- **WHAT TO DO**:
Select the lines that hold the word "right" and copy each one.

- **GIVEN DATA**:

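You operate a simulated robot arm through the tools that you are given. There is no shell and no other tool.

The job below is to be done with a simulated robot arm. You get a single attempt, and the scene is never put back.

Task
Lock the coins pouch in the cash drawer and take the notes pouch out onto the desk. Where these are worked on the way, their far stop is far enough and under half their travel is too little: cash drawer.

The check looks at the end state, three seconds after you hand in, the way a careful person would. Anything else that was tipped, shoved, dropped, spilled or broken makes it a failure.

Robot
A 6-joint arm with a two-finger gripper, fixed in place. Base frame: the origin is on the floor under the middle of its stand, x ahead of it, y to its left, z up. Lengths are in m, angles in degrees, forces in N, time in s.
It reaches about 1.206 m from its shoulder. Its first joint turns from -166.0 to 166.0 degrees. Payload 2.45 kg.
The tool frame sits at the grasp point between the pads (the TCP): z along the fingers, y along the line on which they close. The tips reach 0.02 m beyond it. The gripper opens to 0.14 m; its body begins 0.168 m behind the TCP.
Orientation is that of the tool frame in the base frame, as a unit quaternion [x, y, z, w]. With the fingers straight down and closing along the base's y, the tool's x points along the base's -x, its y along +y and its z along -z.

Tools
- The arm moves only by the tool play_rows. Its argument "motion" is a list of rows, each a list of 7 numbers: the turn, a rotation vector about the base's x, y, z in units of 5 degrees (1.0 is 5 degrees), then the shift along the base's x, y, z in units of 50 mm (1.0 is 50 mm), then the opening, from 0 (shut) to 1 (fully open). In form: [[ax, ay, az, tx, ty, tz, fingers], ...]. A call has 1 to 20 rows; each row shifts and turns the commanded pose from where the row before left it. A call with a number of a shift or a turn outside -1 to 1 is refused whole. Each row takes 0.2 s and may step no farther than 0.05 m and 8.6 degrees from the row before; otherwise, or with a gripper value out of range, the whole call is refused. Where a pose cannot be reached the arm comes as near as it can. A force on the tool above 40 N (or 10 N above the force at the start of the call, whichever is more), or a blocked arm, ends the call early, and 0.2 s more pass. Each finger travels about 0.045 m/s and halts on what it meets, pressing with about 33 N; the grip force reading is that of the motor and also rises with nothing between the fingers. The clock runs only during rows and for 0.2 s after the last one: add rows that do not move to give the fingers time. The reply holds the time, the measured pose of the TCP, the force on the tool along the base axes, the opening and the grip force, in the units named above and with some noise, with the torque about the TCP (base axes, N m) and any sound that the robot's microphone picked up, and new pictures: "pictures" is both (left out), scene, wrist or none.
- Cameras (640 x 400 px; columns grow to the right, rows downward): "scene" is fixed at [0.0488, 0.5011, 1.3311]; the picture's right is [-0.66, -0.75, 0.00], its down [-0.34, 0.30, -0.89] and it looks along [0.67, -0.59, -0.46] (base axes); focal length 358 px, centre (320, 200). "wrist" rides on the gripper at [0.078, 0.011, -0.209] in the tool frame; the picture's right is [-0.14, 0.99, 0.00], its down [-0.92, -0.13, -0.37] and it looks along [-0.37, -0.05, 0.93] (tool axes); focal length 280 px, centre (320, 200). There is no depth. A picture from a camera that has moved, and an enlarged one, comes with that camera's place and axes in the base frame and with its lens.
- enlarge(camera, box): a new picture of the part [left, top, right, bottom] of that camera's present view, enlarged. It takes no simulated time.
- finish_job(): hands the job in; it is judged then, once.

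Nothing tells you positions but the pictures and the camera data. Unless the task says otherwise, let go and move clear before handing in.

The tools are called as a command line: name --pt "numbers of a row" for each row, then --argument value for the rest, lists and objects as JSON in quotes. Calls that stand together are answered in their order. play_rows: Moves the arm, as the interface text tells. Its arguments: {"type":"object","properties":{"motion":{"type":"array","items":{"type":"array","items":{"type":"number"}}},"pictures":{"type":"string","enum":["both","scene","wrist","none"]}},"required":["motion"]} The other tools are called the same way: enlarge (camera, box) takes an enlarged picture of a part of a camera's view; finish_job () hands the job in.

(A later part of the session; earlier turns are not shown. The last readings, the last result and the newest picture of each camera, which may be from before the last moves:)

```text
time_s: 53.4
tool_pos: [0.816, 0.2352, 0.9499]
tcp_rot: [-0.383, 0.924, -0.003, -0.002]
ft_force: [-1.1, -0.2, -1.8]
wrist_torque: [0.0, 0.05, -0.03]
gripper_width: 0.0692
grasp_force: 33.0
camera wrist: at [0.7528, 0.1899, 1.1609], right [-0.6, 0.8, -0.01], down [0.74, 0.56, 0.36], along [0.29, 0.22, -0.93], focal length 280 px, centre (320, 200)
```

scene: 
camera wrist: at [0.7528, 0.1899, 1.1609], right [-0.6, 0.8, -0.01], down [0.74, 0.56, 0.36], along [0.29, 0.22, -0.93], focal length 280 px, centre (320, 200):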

- **CORRECT OUTPUT**:
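- Cameras (640 x 400 px; columns grow to the right, rows downward): "scene" is fixed at [0.0488, 0.5011, 1.3311]; the picture's right is [-0.66, -0.75, 0.00], its down [-0.34, 0.30, -0.89] and it looks along [0.67, -0.59, -0.46] (base axes); focal length 358 px, centre (320, 200). "wrist" rides on the gripper at [0.078, 0.011, -0.209] in the tool frame; the picture's right is [-0.14, 0.99, 0.00], its down [-0.92, -0.13, -0.37] and it looks along [-0.37, -0.05, 0.93] (tool axes); focal length 280 px, centre (320, 200). There is no depth. A picture from a camera that has moved, and an enlarged one, comes with that camera's place and axes in the base frame and with its lens.
- enlarge(camera, box): a new picture of the part [left, top, right, bottom] of that camera's present view, enlarged. It takes no simulated time.
camera wrist: at [0.7528, 0.1899, 1.1609], right [-0.6, 0.8, -0.01], down [0.74, 0.56, 0.36], along [0.29, 0.22, -0.93], focal length 280 px, centre (320, 200)
camera wrist: at [0.7528, 0.1899, 1.1609], right [-0.6, 0.8, -0.01], down [0.74, 0.56, 0.36], along [0.29, 0.22, -0.93], focal length 280 px, centre (320, 200):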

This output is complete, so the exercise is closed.